Directions:
1. Give the stretch of the text provided that starts with "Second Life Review" and ends with "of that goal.", unchanged.
2. Continue the text provided from where it stops.

Text provided:

(begin)

Second Life Review – ‘Muir unleashes some poetic fireworks’
The work on Kathy Muir’s first two albums has lead her here. Her third release Second Life is the summit of her accomplishment thus far and improves over her two fine past releases. If there’s any remaining justice in the modern music world, the merits of this effort should catapult her out of the indie scene and onto a much larger stage than she’s occupied so far. Muir’s approach is a blend of different influences and happily difficult to categorize. She’s certainly an advanced lyricist, a writer capable of exploring serious themes and narratives without ever overwriting. The same principle extends to her musical talents. The songs are crafted with an idea that they should do their job with the audience and get out with a minimum amount of fuss and not a single song falls short of that goal.
The first song assured to grab listener’s attention is “Better Man”. In some ways, the subject matter is rather familiar to anyone who listens to a lot of serious songwriters, but Muir spins it in a different direction. Much of the responsibility for that comes from her skill with characterizations – both central figures in this song emerge full-bodied from the song with the same level of significant detail one expects to find in a fine short story. “Stop Messin’ Me Around” is definitely a throwback number that does a fine job approximating a rockabilly attitude, but it is certainly much more lyrically sophisticated than the typical efforts in this vein while still remain great, raucous musical fun. She pulls everything close for the tender turn she takes with “I Want To Lay Down” and the plaintive wanting of the title is reflected in the lyrics. This is quite a beautifully wrought and patient song.

(end)

Provided data:
(begin)

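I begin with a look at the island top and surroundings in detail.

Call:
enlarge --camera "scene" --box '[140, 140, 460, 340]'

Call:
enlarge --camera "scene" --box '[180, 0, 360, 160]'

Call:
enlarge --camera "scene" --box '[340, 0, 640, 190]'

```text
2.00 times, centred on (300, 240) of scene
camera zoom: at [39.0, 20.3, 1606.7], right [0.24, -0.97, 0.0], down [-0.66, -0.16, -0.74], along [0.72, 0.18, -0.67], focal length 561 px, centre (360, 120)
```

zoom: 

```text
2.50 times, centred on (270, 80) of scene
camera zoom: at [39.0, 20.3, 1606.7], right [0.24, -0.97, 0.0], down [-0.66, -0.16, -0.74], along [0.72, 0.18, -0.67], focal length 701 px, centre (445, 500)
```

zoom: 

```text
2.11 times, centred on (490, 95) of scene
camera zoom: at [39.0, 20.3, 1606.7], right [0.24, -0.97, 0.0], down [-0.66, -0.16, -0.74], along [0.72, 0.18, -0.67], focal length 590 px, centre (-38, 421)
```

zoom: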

(end)

Answers provided:
1.
Second Life Review – ‘Muir unleashes some poetic fireworks’
The work on Kathy Muir’s first two albums has lead her here. Her third release Second Life is the summit of her accomplishment thus far and improves over her two fine past releases. If there’s any remaining justice in the modern music world, the merits of this effort should catapult her out of the indie scene and onto a much larger stage than she’s occupied so far. Muir’s approach is a blend of different influences and happily difficult to categorize. She’s certainly an advanced lyricist, a writer capable of exploring serious themes and narratives without ever overwriting. The same principle extends to her musical talents. The songs are crafted with an idea that they should do their job with the audience and get out with a minimum amount of fuss and not a single song falls short of that goal.

2.
“Born by the Water” is certainly a little less sophisticated musically than what Muir has, to this point, spoiled us for, but it becomes clear soon enough that the primary focus here is lyrical rather than musical. Muir unleashes some poetic fireworks here, but they are decidedly low-key and never unnecessarily gaudy. There are a variety of interpretations and Muir’s playful vocal certainly seems to relish not entirely spelling things out for her listeners. She comes close to the blues with the immensely stylish and witheringly honest “Never Felt Like a Woman” – it will be difficult for anyone to not be impressed by the equal parts technique and sincerity required to make this song such a success. The contemplative and yet very proud “Like Warriors” harkens back to Muir’s folkie roots – it’s a nice interlude from the more frequent bouts of Sturm and Drang on the album’s second half. The closer, “Second Life”, is a title song very much from the school of making big statements. Fortunately, it highlights a forward looking vision for her life, and by extension her art, while never disavowing the experiences bringing her to where she is today. This sort of remarkable maturity and wisdom defines Second Life personally and artistically.